begin Given text

Review of Turning Angel by Greg Iles
By: Stephanie Bardy

If you are a Penn Cage fan, this was a long awaited one. The hero of The Quiet Game, he returns to his home town. He has gone from being a prosecutor to being a novelist. He bring his daughter along, thinking the Mississippi would be a great place to raise her. He grew up there and it was always a safe haven for him.

Until the bodies start dropping. Now he must help a childhood friend defend himself against the accusations of rape and murder of a 17 year old girl.

That is the basis of the story, but it holds so much more. It is well written if a bit dry at times. Cage goes through an emotional transformation of sorts. What was always a save haven has now become dark, troubled and full of rampant sexual promiscuity has created a whole generation of disaffected youth. They don't feel the shock and outrage at the murders, yes murders, that they should.

The more Cage looks into finding the real serial killer, to prove his friends innocence, even though he was having an affair with the girl. Dr. Townsend, from the get go, looks like the perfect suspect. He was planning on leaving his wife for the young woman, they were having a torrid affair. All the pieces line up, which makes Cage suspect there is more to it.

end Given text
begin Dataset content

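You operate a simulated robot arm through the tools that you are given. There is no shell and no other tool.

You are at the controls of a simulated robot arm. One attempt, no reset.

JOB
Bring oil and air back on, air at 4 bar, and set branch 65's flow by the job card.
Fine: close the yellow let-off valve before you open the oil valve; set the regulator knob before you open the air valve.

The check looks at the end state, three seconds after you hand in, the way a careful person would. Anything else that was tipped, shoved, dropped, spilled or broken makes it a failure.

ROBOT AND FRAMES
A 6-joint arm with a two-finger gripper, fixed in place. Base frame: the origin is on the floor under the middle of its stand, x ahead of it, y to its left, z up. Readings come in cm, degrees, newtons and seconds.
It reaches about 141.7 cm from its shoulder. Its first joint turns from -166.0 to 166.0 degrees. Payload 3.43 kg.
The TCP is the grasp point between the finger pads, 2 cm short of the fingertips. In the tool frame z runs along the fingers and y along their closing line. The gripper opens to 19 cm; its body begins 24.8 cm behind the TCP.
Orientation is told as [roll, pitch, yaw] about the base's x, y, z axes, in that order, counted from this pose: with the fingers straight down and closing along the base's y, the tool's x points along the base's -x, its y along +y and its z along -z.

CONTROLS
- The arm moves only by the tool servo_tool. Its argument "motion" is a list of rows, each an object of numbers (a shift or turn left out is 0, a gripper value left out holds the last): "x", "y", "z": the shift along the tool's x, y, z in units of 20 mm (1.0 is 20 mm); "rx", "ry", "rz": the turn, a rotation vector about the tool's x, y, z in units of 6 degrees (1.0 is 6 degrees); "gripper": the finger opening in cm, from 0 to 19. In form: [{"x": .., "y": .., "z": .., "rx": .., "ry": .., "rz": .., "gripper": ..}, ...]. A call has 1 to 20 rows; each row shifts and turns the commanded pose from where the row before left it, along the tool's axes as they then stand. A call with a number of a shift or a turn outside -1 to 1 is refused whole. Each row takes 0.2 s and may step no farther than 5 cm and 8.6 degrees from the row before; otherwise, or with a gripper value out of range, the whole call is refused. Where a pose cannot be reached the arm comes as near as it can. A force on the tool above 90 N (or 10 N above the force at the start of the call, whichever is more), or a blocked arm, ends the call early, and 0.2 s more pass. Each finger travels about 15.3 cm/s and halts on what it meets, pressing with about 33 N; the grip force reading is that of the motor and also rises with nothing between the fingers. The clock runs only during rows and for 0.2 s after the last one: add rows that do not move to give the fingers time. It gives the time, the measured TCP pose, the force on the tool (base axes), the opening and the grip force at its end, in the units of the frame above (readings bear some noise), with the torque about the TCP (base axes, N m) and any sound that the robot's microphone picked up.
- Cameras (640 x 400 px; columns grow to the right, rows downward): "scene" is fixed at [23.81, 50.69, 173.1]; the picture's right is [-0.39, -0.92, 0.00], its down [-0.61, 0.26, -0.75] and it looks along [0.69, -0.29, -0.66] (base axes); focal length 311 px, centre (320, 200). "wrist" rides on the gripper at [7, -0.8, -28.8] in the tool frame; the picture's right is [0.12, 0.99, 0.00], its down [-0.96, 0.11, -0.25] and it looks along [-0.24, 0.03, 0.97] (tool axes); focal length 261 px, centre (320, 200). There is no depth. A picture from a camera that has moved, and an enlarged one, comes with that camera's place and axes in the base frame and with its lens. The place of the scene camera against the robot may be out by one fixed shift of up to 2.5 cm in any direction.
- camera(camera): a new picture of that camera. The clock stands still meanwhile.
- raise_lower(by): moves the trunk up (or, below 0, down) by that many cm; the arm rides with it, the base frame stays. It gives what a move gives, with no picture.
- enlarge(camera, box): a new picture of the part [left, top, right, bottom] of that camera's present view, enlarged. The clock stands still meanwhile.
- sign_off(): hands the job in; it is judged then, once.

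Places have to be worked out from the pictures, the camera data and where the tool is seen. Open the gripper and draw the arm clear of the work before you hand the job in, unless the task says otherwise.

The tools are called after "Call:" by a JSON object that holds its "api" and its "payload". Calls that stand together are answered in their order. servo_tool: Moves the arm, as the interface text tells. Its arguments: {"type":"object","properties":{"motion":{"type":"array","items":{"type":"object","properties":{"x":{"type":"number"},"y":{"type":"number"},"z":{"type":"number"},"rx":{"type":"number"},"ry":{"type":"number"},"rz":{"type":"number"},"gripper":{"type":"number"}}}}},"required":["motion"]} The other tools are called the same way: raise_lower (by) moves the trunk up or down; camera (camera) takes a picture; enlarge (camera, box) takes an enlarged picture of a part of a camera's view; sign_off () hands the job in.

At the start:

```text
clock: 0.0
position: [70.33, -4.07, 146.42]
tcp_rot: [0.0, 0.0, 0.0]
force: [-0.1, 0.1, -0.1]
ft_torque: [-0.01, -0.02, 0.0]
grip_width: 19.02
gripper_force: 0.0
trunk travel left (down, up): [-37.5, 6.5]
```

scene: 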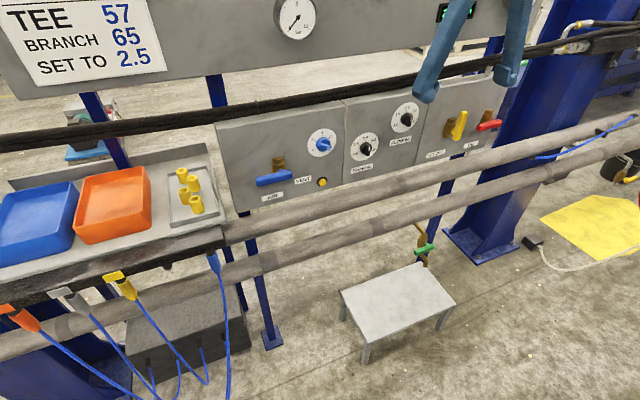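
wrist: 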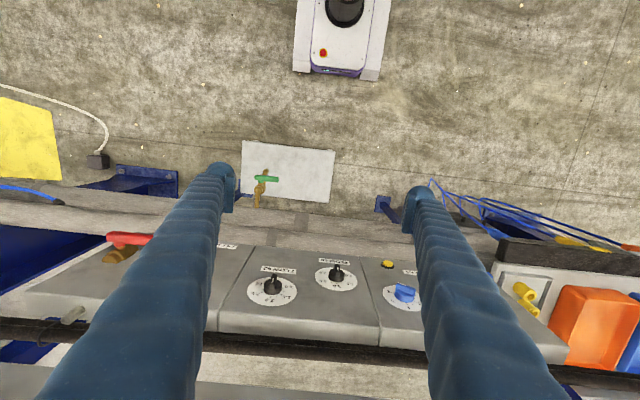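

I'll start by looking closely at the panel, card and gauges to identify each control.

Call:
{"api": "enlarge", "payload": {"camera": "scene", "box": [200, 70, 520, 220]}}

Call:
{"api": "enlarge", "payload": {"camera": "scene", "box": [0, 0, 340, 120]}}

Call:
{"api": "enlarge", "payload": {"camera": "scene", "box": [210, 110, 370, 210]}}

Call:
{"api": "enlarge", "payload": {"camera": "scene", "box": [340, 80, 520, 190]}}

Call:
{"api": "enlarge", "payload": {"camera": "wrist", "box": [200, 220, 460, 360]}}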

end Dataset content

### Directions
Copy the part of the given text from the words "If you are a" through the words "that they should.".

### Written answer
If you are a Penn Cage fan, this was a long awaited one. The hero of The Quiet Game, he returns to his home town. He has gone from being a prosecutor to being a novelist. He bring his daughter along, thinking the Mississippi would be a great place to raise her. He grew up there and it was always a safe haven for him.

Until the bodies start dropping. Now he must help a childhood friend defend himself against the accusations of rape and murder of a 17 year old girl.

That is the basis of the story, but it holds so much more. It is well written if a bit dry at times. Cage goes through an emotional transformation of sorts. What was always a save haven has now become dark, troubled and full of rampant sexual promiscuity has created a whole generation of disaffected youth. They don't feel the shock and outrage at the murders, yes murders, that they should.